### [TEXT]
○ ○ ○ ○ ○

Food, food culture, food as culture and the cultures that grow our food

If it Bleeds, it Leads

July 12, 2004


That’s was one of the more memorable lines in Michael Moore’s, ‘Bowling for Columbine’. Moore is speaking to a TV producer, asking him to explain why there are so many fear evoking images on the US nightly news. The TV producer replies self-evidently, ‘If it bleeds, it leads’.

I thought the line was a fitting title to the next few entries of Culiblog in which I will document a workshop that I followed at the Jan van Eyck Academie in Maastricht this last February. Onno Faller led a workshop titled, ‘Cooking as Genre’ the last two days of which were devoted to a little dead wild boar. Above you see Natasha and a handsome bald bloke, BOTH VEGETARIANS, skinning the poor dead beast.

Although I have killed hundreds of animals for food and skinned them and prepared them, I never find this an easy task. I find myself gritting my teeth as I remove their jackets. I am not repulsed, but I feel sad for the animal, I feel the extreme tension of the killing and of a death that I initiated by wanting to eat the animal. Every animal, even a lobster, fights for its life as we would do. And it never ceases to amaze me that once the animal is skinned, it becomes just a piece of meat to me and my mind switches to the matter of the marinade.

○ ○ ○ ○ ○

[Entries from robot sessions]

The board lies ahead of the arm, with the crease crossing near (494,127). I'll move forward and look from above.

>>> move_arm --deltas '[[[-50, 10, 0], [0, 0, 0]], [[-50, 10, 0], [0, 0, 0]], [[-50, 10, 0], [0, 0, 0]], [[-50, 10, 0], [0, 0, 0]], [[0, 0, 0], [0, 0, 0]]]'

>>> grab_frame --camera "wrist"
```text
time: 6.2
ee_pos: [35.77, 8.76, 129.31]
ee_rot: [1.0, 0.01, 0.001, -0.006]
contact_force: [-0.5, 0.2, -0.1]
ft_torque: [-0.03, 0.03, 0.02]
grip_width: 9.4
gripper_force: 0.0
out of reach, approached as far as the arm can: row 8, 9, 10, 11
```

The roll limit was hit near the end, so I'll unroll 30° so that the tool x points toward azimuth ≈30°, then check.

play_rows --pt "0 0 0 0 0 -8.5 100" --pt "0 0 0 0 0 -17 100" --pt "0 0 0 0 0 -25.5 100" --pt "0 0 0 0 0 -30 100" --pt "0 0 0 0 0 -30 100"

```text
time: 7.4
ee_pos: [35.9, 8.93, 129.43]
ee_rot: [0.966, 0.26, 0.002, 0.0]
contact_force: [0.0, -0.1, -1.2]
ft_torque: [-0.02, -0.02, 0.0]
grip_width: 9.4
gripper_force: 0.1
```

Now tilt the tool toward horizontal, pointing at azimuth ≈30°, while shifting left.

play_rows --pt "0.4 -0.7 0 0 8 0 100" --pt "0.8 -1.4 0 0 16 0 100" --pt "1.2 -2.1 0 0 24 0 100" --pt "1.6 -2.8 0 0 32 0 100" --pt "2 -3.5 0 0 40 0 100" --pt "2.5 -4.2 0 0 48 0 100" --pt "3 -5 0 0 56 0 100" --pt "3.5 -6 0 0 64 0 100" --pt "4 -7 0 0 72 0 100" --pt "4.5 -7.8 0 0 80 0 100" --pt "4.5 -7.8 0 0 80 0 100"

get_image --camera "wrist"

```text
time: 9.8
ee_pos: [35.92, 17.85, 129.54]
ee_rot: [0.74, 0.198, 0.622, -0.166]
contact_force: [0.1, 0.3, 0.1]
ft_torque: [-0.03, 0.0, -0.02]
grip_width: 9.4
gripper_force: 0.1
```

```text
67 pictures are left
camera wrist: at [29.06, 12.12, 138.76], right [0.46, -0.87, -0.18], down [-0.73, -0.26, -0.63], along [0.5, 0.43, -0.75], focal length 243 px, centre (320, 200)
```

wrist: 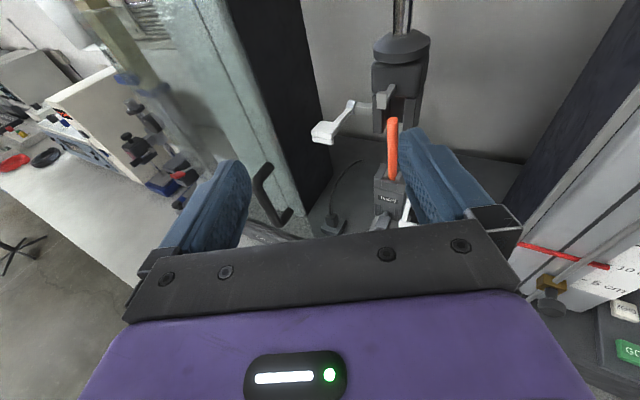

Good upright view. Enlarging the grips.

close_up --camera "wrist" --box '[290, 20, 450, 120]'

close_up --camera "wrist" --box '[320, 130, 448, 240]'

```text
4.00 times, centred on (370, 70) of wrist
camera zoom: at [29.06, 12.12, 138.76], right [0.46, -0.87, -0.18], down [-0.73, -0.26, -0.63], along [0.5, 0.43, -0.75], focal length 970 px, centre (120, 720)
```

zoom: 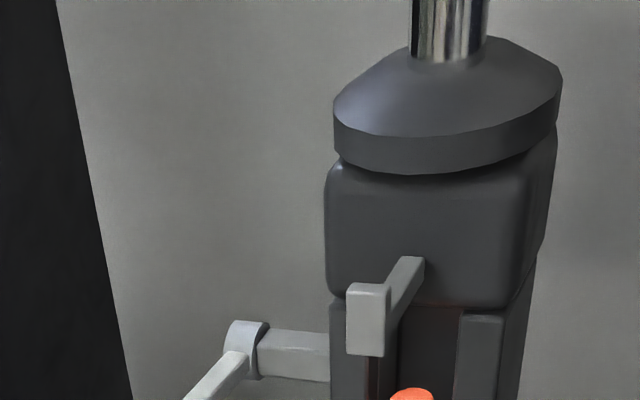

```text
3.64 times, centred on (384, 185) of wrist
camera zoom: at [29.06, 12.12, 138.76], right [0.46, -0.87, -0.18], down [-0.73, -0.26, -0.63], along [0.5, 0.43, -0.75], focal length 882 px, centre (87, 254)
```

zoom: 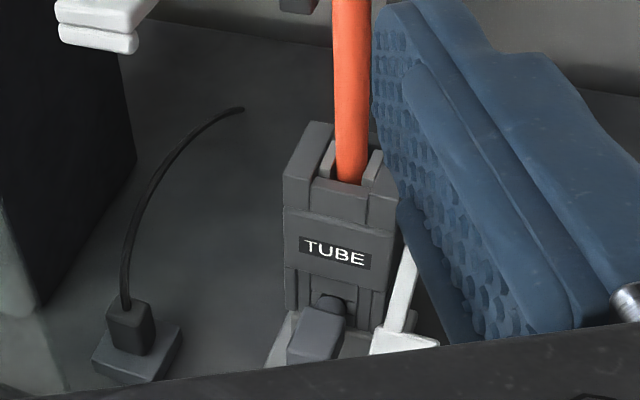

○ ○ ○ ○ ○

### [GIVEN TASK]
Transcribe the text beginning at "That’s was one". Stop after "poor dead beast.".

### [WRITTEN RESPONSE]
That’s was one of the more memorable lines in Michael Moore’s, ‘Bowling for Columbine’. Moore is speaking to a TV producer, asking him to explain why there are so many fear evoking images on the US nightly news. The TV producer replies self-evidently, ‘If it bleeds, it leads’.

I thought the line was a fitting title to the next few entries of Culiblog in which I will document a workshop that I followed at the Jan van Eyck Academie in Maastricht this last February. Onno Faller led a workshop titled, ‘Cooking as Genre’ the last two days of which were devoted to a little dead wild boar. Above you see Natasha and a handsome bald bloke, BOTH VEGETARIANS, skinning the poor dead beast.